The broadcast agency earmarked B600 million from its research and development fund for rights to air the competition, leaving the sports agency to scramble for another B1 billion to buy broadcasting rights, reports the Bangkok Post.
Acting NBTC secretary-general Trairat Viriyasirikul said in a statement the majority of the seven-member board approved the sum to support the free-to-air broadcast of the Fifa World Cup 2022 tournament.
“Watch for sure,” read the headline of the NBTC statement released after the meeting.
Mr Trairat did not go into details of the vote but media outlets said two board members opposed the use of the money for the month-long tournament. They were Pirongrong Ramasoota and Supat Supachalasai.
Ms Pirongrong and Mr Supat also voted against the merger between two mobile phone service providers, True Corporation and Total Access Communication (DTAC), last month.
The NBTC said the fund reserved for research and development projects could also be used to help buy rights for the World Cup. “The decision is to allow people to receive equal access to broadcasting and telecommunications services,” it said.

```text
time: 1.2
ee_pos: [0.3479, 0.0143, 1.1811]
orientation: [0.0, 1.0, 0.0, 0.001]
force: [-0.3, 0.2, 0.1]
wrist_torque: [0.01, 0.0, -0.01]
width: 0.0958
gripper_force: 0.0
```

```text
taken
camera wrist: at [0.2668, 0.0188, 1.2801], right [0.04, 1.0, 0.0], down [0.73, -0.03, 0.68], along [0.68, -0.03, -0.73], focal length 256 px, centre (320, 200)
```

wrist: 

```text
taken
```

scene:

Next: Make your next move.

Thailand needs to cough up US$42.3mn (B1.6bn) to acquire rights to air all 64 games on free TV.
The money from the NBTC was short of the expectations of the Sports Authority of Thailand (SAT).
SAT governor Kongsak Yodmanee said he had expected to receive more financial aid from the telecom regulating agency. But he vowed a campaign to find B1bn in time for football fans to watch the first game.
Mr Kongsak did not elaborate on other financial sources, saying only that he had approached some private companies for contributions.
The World Cup will start on Nov 20 in Doha, Qatar and run until Dec 18 with a total of 64 matches.
NBTC misusing funds?
On the other side, the NBTC has been slammed by academics and the Move Forward Party for succumbing to political pressure after Deputy Prime Minister Prawit Wongsuwon promised that Thai people would be able to watch the sporting event, and even declared the money to buy the rights would come from the NBTC.
“The NBTC is receiving an order from the government,” Move Forward MP Sirikanya Tansakun, who monitored the issue, said before the NBTC board meeting.
After the NBTC board decision, Ms Sirikanya said the party planned a petition to the National Anti-Corruption Commission on grounds that the telecom regulators were using the money in ways that contradicted the original purposes of the fund.
Media scholars on Tuesday also slammed the NBTC for planning to use the fund for the wrong purposes.
Ms Pirongrong, an NBTC board member, on Tuesday said on Facebook post the fund had a clear mandate to be used to support programmes and content creators beneficial to society, including vulnerable groups.
“The NBTC has no mandate stipulated by law to support the purchase of rights for the content of the World Cup,” she wrote.
Ms Pirongrong advised the SAT to use its sports development fund to buy the rights.
“The Sports Authority of Thailand is the main agency to oversee broadcast rights for world-class sports events like this,” she said.